==== RAW DATA ====
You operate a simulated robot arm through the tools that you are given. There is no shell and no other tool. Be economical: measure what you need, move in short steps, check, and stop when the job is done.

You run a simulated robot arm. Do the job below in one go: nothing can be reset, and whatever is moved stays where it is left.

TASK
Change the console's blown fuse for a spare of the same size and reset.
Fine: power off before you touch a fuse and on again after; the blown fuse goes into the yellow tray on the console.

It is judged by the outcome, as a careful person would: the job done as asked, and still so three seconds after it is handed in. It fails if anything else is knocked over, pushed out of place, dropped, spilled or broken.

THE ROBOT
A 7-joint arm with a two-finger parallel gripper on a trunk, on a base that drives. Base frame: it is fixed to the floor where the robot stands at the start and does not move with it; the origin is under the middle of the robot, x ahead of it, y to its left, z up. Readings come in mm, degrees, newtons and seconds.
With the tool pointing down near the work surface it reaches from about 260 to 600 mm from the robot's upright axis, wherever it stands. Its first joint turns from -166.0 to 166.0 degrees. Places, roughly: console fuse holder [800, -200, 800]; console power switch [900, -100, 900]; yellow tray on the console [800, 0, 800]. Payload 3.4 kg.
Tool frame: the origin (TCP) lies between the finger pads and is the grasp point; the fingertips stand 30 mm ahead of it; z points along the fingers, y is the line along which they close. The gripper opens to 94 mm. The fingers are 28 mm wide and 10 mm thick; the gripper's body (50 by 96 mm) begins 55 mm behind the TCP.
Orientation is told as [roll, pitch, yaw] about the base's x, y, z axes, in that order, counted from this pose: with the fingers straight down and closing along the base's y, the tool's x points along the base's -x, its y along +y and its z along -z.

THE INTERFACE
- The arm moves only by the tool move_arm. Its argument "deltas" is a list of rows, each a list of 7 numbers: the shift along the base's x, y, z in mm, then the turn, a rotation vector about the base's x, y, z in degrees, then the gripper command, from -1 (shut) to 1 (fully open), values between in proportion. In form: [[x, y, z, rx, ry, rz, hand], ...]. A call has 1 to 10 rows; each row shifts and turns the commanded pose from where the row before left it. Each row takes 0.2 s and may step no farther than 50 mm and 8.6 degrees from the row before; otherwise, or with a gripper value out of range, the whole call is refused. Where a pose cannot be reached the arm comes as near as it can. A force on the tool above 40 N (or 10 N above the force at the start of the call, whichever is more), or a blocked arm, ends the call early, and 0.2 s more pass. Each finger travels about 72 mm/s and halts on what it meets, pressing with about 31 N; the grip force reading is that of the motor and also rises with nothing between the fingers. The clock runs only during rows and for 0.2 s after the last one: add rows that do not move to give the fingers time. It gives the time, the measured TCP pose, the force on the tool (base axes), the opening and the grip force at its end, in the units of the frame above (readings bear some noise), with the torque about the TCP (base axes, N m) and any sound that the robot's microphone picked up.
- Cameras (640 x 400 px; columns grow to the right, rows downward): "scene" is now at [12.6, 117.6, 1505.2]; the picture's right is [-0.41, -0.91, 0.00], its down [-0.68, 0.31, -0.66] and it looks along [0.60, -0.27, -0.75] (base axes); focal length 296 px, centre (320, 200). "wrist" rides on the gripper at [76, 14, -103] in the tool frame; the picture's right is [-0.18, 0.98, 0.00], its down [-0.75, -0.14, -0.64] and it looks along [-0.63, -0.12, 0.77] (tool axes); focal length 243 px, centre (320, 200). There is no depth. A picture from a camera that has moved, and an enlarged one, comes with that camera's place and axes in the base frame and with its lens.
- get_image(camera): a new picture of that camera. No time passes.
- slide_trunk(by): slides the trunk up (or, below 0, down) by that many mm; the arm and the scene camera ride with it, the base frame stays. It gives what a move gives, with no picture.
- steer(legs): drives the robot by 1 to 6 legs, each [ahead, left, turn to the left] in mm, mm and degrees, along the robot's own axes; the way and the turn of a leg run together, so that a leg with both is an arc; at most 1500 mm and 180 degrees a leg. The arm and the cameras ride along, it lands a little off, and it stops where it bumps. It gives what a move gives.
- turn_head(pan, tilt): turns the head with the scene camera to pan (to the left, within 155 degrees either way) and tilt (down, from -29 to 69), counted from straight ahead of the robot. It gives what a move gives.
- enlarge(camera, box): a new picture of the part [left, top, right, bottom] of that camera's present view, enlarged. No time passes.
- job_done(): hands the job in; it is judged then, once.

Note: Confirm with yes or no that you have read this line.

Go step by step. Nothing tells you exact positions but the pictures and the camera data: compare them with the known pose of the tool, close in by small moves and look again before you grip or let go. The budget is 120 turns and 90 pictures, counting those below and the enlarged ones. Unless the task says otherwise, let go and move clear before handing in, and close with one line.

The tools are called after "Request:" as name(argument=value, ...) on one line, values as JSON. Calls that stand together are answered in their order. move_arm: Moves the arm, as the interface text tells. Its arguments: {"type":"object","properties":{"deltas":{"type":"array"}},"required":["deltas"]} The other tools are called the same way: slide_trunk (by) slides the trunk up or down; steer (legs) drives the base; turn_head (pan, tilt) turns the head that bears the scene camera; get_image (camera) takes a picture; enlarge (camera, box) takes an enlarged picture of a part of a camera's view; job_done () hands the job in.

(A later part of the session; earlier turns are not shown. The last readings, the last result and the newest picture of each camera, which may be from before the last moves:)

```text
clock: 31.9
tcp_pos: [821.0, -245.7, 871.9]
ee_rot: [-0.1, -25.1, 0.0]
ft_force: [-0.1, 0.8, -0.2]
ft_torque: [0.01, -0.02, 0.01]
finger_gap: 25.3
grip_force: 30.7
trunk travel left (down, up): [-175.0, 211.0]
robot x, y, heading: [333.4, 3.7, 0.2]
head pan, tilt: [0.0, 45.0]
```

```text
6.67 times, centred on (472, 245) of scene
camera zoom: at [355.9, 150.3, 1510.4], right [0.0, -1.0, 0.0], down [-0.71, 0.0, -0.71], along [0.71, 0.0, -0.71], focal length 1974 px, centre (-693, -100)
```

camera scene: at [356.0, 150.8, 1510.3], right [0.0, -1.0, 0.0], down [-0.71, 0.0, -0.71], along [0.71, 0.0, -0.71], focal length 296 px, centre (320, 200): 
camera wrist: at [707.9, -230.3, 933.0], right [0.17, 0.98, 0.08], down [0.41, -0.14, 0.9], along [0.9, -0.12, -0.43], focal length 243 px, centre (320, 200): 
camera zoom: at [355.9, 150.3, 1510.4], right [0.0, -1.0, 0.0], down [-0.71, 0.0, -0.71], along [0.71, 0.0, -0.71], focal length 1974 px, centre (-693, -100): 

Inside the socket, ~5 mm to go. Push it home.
====
EXERCISE DETAILS :: Return all the data above once more, precisely as given.

SOLUTION FOR THIS EXERCISE ::
You operate a simulated robot arm through the tools that you are given. There is no shell and no other tool. Be economical: measure what you need, move in short steps, check, and stop when the job is done.

You run a simulated robot arm. Do the job below in one go: nothing can be reset, and whatever is moved stays where it is left.

TASK
Change the console's blown fuse for a spare of the same size and reset.
Fine: power off before you touch a fuse and on again after; the blown fuse goes into the yellow tray on the console.

It is judged by the outcome, as a careful person would: the job done as asked, and still so three seconds after it is handed in. It fails if anything else is knocked over, pushed out of place, dropped, spilled or broken.

THE ROBOT
A 7-joint arm with a two-finger parallel gripper on a trunk, on a base that drives. Base frame: it is fixed to the floor where the robot stands at the start and does not move with it; the origin is under the middle of the robot, x ahead of it, y to its left, z up. Readings come in mm, degrees, newtons and seconds.
With the tool pointing down near the work surface it reaches from about 260 to 600 mm from the robot's upright axis, wherever it stands. Its first joint turns from -166.0 to 166.0 degrees. Places, roughly: console fuse holder [800, -200, 800]; console power switch [900, -100, 900]; yellow tray on the console [800, 0, 800]. Payload 3.4 kg.
Tool frame: the origin (TCP) lies between the finger pads and is the grasp point; the fingertips stand 30 mm ahead of it; z points along the fingers, y is the line along which they close. The gripper opens to 94 mm. The fingers are 28 mm wide and 10 mm thick; the gripper's body (50 by 96 mm) begins 55 mm behind the TCP.
Orientation is told as [roll, pitch, yaw] about the base's x, y, z axes, in that order, counted from this pose: with the fingers straight down and closing along the base's y, the tool's x points along the base's -x, its y along +y and its z along -z.

THE INTERFACE
- The arm moves only by the tool move_arm. Its argument "deltas" is a list of rows, each a list of 7 numbers: the shift along the base's x, y, z in mm, then the turn, a rotation vector about the base's x, y, z in degrees, then the gripper command, from -1 (shut) to 1 (fully open), values between in proportion. In form: [[x, y, z, rx, ry, rz, hand], ...]. A call has 1 to 10 rows; each row shifts and turns the commanded pose from where the row before left it. Each row takes 0.2 s and may step no farther than 50 mm and 8.6 degrees from the row before; otherwise, or with a gripper value out of range, the whole call is refused. Where a pose cannot be reached the arm comes as near as it can. A force on the tool above 40 N (or 10 N above the force at the start of the call, whichever is more), or a blocked arm, ends the call early, and 0.2 s more pass. Each finger travels about 72 mm/s and halts on what it meets, pressing with about 31 N; the grip force reading is that of the motor and also rises with nothing between the fingers. The clock runs only during rows and for 0.2 s after the last one: add rows that do not move to give the fingers time. It gives the time, the measured TCP pose, the force on the tool (base axes), the opening and the grip force at its end, in the units of the frame above (readings bear some noise), with the torque about the TCP (base axes, N m) and any sound that the robot's microphone picked up.
- Cameras (640 x 400 px; columns grow to the right, rows downward): "scene" is now at [12.6, 117.6, 1505.2]; the picture's right is [-0.41, -0.91, 0.00], its down [-0.68, 0.31, -0.66] and it looks along [0.60, -0.27, -0.75] (base axes); focal length 296 px, centre (320, 200). "wrist" rides on the gripper at [76, 14, -103] in the tool frame; the picture's right is [-0.18, 0.98, 0.00], its down [-0.75, -0.14, -0.64] and it looks along [-0.63, -0.12, 0.77] (tool axes); focal length 243 px, centre (320, 200). There is no depth. A picture from a camera that has moved, and an enlarged one, comes with that camera's place and axes in the base frame and with its lens.
- get_image(camera): a new picture of that camera. No time passes.
- slide_trunk(by): slides the trunk up (or, below 0, down) by that many mm; the arm and the scene camera ride with it, the base frame stays. It gives what a move gives, with no picture.
- steer(legs): drives the robot by 1 to 6 legs, each [ahead, left, turn to the left] in mm, mm and degrees, along the robot's own axes; the way and the turn of a leg run together, so that a leg with both is an arc; at most 1500 mm and 180 degrees a leg. The arm and the cameras ride along, it lands a little off, and it stops where it bumps. It gives what a move gives.
- turn_head(pan, tilt): turns the head with the scene camera to pan (to the left, within 155 degrees either way) and tilt (down, from -29 to 69), counted from straight ahead of the robot. It gives what a move gives.
- enlarge(camera, box): a new picture of the part [left, top, right, bottom] of that camera's present view, enlarged. No time passes.
- job_done(): hands the job in; it is judged then, once.

Note: Confirm with yes or no that you have read this line.

Go step by step. Nothing tells you exact positions but the pictures and the camera data: compare them with the known pose of the tool, close in by small moves and look again before you grip or let go. The budget is 120 turns and 90 pictures, counting those below and the enlarged ones. Unless the task says otherwise, let go and move clear before handing in, and close with one line.

The tools are called after "Request:" as name(argument=value, ...) on one line, values as JSON. Calls that stand together are answered in their order. move_arm: Moves the arm, as the interface text tells. Its arguments: {"type":"object","properties":{"deltas":{"type":"array"}},"required":["deltas"]} The other tools are called the same way: slide_trunk (by) slides the trunk up or down; steer (legs) drives the base; turn_head (pan, tilt) turns the head that bears the scene camera; get_image (camera) takes a picture; enlarge (camera, box) takes an enlarged picture of a part of a camera's view; job_done () hands the job in.

(A later part of the session; earlier turns are not shown. The last readings, the last result and the newest picture of each camera, which may be from before the last moves:)

```text
clock: 31.9
tcp_pos: [821.0, -245.7, 871.9]
ee_rot: [-0.1, -25.1, 0.0]
ft_force: [-0.1, 0.8, -0.2]
ft_torque: [0.01, -0.02, 0.01]
finger_gap: 25.3
grip_force: 30.7
trunk travel left (down, up): [-175.0, 211.0]
robot x, y, heading: [333.4, 3.7, 0.2]
head pan, tilt: [0.0, 45.0]
```

```text
6.67 times, centred on (472, 245) of scene
camera zoom: at [355.9, 150.3, 1510.4], right [0.0, -1.0, 0.0], down [-0.71, 0.0, -0.71], along [0.71, 0.0, -0.71], focal length 1974 px, centre (-693, -100)
```

camera scene: at [356.0, 150.8, 1510.3], right [0.0, -1.0, 0.0], down [-0.71, 0.0, -0.71], along [0.71, 0.0, -0.71], focal length 296 px, centre (320, 200): 
camera wrist: at [707.9, -230.3, 933.0], right [0.17, 0.98, 0.08], down [0.41, -0.14, 0.9], along [0.9, -0.12, -0.43], focal length 243 px, centre (320, 200): 
camera zoom: at [355.9, 150.3, 1510.4], right [0.0, -1.0, 0.0], down [-0.71, 0.0, -0.71], along [0.71, 0.0, -0.71], focal length 1974 px, centre (-693, -100): 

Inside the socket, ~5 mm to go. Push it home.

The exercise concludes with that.